Pero sobre las impresiones negativas, me domina un sentimiento de pena, no exento de simpatía, por un hombre que vive una etapa enormemente complicada. Entre el triunfo aparente, roto por un primero de enero inolvidable y un año de 1994 en el que la firma del TLC no pudo superar los gravísimos problemas que se presentaron, y un exilio precedido de divorcio, cárcel del hermano, huelga de hambre y críticas profundas, hay un largo espacio de amarguras y de frustraciones. Y a pesar de que Carlos Salinas es un hombre que mantiene una fortaleza física evidente, lo que se ha hecho patente en estos días es que ha perdido la serenidad y el férreo control sobre sí mismo que lo caracterizaba.

Traté muy poco al presidente Salinas. Tuve una gratísima entrevista con él, provocada por Luis Donaldo Colosio, cuando se acercaba la discusión del acuerdo paralelo al TLC y el presidente quería conocer personalmente a ese personaje que le recomendaban como laboralista, y del que seguramente tenía dudas por las evidentes discrepancias políticas. Char-lamos más de media hora en Los Pinos y fue evidente la simpatía mutua, que no acabó en tuteo de milagro.

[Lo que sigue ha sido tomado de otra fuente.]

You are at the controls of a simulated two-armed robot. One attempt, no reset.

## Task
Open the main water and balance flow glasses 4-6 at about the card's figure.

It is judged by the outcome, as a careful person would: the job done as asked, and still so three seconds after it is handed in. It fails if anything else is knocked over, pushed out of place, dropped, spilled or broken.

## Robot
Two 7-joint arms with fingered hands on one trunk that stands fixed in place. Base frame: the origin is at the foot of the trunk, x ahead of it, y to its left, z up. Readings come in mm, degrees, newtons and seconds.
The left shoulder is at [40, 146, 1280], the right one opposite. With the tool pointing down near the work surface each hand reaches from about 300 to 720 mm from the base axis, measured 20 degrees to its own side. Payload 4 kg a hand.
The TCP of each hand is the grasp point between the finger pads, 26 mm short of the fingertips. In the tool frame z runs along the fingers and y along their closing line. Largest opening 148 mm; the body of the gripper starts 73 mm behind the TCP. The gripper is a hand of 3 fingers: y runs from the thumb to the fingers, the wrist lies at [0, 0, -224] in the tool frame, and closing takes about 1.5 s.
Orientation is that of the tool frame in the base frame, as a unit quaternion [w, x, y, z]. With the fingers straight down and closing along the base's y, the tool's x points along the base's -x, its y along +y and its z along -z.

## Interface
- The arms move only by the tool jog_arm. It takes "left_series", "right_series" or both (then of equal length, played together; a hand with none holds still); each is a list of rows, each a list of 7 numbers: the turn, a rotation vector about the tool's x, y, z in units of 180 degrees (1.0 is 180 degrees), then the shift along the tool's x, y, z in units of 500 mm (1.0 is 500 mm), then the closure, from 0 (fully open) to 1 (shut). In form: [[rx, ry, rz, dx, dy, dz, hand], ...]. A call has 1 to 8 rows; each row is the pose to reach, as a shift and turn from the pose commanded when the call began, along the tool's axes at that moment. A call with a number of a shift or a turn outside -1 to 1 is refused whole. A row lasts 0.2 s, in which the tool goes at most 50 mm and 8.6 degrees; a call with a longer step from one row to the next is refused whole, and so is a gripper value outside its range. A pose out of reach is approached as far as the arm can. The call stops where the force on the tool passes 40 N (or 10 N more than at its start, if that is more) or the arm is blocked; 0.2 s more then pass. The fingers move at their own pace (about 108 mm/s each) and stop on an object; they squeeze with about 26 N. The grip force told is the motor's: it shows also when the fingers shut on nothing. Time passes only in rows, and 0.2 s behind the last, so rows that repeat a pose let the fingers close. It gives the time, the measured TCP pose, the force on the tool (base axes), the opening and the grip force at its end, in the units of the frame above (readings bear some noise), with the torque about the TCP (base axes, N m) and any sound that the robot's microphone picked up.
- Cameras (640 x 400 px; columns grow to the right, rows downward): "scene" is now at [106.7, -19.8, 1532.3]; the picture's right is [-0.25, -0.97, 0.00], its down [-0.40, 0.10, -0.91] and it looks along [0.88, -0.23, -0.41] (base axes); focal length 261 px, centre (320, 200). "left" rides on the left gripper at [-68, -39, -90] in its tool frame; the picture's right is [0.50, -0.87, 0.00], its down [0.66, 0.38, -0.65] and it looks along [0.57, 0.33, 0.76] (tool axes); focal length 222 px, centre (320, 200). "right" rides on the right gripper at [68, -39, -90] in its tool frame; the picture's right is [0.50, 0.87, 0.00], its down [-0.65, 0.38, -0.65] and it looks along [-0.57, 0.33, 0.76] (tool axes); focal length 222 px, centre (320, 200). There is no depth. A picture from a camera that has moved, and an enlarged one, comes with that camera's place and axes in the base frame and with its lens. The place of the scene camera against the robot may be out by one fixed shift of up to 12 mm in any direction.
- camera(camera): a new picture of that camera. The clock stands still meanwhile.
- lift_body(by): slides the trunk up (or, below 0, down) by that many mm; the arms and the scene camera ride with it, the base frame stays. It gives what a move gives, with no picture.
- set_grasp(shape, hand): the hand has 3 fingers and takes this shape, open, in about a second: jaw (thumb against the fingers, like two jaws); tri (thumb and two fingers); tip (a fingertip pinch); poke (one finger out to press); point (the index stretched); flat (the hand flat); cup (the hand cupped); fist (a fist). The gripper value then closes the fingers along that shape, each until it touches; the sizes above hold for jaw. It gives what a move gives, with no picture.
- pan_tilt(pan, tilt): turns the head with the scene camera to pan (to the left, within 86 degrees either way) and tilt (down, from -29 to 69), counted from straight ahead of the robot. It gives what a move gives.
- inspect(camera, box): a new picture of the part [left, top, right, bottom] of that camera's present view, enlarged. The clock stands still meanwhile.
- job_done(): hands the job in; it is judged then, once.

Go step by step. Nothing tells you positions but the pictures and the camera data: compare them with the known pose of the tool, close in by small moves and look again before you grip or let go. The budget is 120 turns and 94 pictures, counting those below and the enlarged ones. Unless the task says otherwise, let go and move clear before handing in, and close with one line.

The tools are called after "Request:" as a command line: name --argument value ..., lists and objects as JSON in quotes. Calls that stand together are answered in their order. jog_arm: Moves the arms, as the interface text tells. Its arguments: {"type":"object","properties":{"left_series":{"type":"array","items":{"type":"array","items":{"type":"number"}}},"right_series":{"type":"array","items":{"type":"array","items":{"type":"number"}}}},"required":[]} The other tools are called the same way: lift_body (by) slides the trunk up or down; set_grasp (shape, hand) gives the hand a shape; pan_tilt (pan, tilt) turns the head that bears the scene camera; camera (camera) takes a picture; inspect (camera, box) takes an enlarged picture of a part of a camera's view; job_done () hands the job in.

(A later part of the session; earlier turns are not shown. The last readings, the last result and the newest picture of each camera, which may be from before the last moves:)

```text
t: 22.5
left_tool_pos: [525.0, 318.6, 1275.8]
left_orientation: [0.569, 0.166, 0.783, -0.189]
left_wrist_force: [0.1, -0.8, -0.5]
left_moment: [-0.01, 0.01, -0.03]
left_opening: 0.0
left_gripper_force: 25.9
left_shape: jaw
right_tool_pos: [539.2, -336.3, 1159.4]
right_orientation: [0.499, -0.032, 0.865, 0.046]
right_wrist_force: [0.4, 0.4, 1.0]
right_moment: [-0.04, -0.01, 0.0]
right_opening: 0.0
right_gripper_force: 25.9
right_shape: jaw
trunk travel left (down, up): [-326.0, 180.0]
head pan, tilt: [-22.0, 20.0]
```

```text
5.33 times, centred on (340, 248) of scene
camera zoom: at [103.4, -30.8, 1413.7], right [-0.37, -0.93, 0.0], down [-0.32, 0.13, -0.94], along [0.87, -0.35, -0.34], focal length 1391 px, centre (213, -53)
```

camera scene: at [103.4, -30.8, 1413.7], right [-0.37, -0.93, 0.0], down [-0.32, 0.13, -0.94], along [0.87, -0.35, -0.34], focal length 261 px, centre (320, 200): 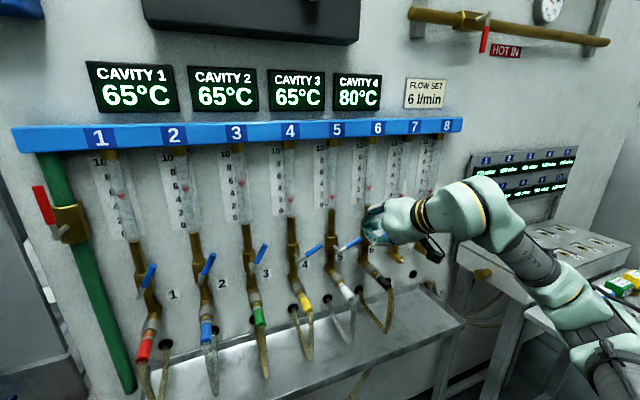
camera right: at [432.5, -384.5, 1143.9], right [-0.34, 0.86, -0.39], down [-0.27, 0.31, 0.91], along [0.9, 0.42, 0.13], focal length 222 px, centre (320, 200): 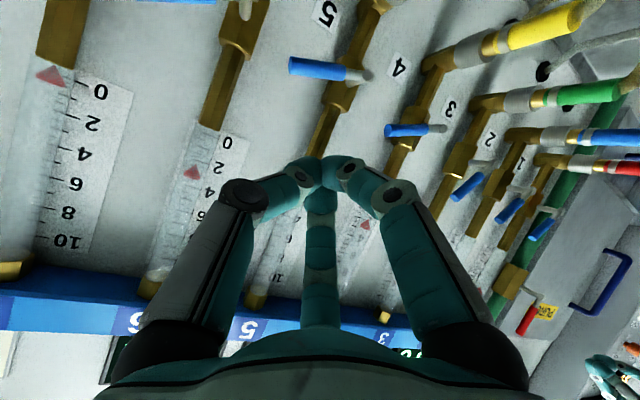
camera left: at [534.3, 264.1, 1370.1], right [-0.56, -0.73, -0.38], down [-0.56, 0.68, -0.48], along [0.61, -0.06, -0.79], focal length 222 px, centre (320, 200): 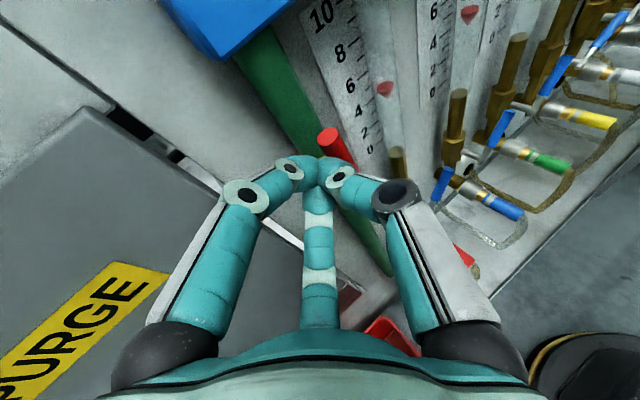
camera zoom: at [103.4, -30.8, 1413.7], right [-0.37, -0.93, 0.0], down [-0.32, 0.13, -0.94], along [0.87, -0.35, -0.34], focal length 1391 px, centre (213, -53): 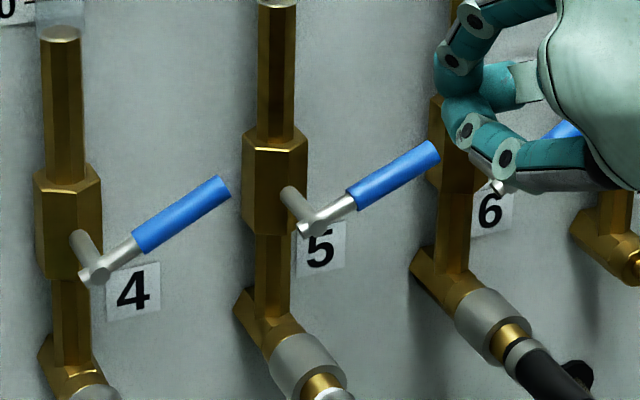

Confieso que tengo un gran respeto por la inteligencia, cualidad que me parece fundamental, sin olvidar otras como la serenidad, el valor y la simpatía. Carlos Salinas, como lo recuerdo, me comprobó su inteligencia, su serenidad, su gran capacidad de comunicación y su enorme simpatía, aunque a muchos esto les pueda parecer absurdo. Volví a verlo unos días después de la entrevista, porque me invitó a una de sus famosas giras de fin de semana, en que le oí pronunciar discursos sencillos frente a grupos de Solidaridad, en Los Azufres, en la sierra de Michoacán; discursos de compromiso político, con el SUTERM en Irapuato; casi una conferencia de profundidades económicas, frente a un grupo muy selecto de industriales, en Guadalajara; y como remate, en Durango, con voz de mitin populachero, una intervención notable ante una multitud de miembros del Partido del Trabajo que enarbolaban banderas rojas, en un espec-táculo digno de los viejos mítines obreros.

Me molestó profundamente oír la famosa grabación. Me pareció la violación más infame del derecho a la intimidad y participo de lo que ha dicho Raúl F. Cárdenas, uno de los defensores de Raúl, de que no tiene el menor valor jurídico, porque es una prueba obtenida ilícitamente. Y creo posible, sin que ello implique desconocer responsabilidades de Carlos Salinas, que las palabras de Raúl hayan sido dictadas más por el rencor frente a las declaraciones de su hermano que por un estricto apego a la verdad. No quito ni pongo rey, pero hago presente mi protesta jurídica y humana ante esa flagrante invasión de la intimidad.

Ojalá que Carlos Salinas de Gortari tome la mejor decisión que, en este momento, no me parece coincidente con su regreso inmediato a casa. Cuando se abren heridas de ese tamaño, lo mejor es el reposo y la recuperación del espíritu. Y, tal vez, el entierro del hacha de la guerra. Los mexicanos merecemos la paz.